Gun fails to fire up interest
USA: The revolver carried by Old West lawman James “Wild Bill” Hickok on the day he was shot down at a Deadwood saloon failed to sell at an auction in San Francisco, with bidders failing to meet the steep reserve set by the gun’s owners.
Bonhams Auctioneers started the bidding for the Smith & Wesson No 2 revolver at $150,000 (€110,870), but potential buyers were only willing to pay $220,000, less than what the consigners would sell it for, Bonhams arms and armour specialist James Ferrell said.
The reserve price is private, but it is typically set between 20% and 30% less than the minimum of the item’s estimated value, Ferrell said.
Hickok’s revolver was valued between $300,000 and $500,000.

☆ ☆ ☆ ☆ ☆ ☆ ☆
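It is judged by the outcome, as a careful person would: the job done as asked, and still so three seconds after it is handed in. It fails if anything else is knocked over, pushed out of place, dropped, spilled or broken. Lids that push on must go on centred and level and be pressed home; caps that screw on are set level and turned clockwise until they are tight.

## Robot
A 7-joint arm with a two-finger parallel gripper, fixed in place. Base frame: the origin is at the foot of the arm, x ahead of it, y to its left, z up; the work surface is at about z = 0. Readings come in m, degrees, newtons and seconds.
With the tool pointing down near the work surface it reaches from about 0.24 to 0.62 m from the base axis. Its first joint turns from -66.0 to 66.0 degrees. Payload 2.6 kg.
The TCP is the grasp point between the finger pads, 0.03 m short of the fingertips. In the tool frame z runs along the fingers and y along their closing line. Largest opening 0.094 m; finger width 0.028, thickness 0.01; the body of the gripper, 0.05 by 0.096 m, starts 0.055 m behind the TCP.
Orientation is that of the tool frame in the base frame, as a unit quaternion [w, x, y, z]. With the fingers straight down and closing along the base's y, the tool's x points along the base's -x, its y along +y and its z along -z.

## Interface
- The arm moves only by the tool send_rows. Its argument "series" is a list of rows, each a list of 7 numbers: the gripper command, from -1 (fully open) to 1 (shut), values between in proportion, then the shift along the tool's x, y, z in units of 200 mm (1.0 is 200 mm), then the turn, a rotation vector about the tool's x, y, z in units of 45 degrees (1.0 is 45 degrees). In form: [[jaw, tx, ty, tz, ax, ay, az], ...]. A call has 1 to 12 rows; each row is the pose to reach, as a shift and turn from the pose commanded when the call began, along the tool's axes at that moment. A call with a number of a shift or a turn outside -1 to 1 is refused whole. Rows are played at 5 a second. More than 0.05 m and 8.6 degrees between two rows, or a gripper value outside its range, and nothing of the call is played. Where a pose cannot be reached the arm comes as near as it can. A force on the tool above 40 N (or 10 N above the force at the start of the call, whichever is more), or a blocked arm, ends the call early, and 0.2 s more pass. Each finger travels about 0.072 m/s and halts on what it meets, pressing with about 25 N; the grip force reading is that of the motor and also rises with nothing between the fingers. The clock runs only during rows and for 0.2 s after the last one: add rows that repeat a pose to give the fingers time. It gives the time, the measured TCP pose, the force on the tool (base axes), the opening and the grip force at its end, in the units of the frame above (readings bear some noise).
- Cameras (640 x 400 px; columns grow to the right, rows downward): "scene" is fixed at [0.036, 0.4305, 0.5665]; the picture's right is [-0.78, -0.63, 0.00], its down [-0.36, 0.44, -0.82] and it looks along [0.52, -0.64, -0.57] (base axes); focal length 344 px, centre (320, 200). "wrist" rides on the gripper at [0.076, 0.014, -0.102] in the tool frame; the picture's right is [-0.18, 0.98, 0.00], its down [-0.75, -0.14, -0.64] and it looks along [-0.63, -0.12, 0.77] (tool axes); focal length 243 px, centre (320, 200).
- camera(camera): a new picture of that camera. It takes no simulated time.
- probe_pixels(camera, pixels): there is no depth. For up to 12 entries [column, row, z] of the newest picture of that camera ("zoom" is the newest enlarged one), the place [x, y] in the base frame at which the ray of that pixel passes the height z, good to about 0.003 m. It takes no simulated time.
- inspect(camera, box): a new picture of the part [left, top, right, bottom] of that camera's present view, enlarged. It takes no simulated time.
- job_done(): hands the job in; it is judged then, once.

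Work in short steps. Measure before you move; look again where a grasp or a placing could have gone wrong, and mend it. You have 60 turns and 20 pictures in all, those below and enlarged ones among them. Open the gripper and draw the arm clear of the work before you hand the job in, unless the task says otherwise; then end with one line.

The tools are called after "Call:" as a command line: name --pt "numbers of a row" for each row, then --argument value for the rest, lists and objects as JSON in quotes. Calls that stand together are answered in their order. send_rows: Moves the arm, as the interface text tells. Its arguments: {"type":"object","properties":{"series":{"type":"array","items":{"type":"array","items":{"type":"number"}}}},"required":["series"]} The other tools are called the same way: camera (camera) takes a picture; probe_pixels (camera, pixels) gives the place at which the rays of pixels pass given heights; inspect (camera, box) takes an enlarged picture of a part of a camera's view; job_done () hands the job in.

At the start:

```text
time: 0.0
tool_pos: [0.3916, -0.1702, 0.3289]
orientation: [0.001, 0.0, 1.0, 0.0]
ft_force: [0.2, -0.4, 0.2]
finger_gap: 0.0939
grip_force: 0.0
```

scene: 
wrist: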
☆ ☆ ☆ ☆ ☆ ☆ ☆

Professor sets gaming record
USA: A college professor who played a supersized video game on the side of a Philadelphia skyscraper now holds a Guinness world record for the feat.
Drexel University professor Frank Lee recreated the classic Atari game Pong on the 29-storey Cira Centre last spring.
The building essentially became a 5,500sq m screen as hundreds of embedded LED lights replicated the familiar ball and paddles, which were controlled by a joystick about a mile away. Drexel officials learned the project earned Lee the Guinness World Records mark for largest architectural video game display.
Other gaming enthusiasts got to share in the fun in April. Players also tried out giant versions of Space Invaders and Tetris.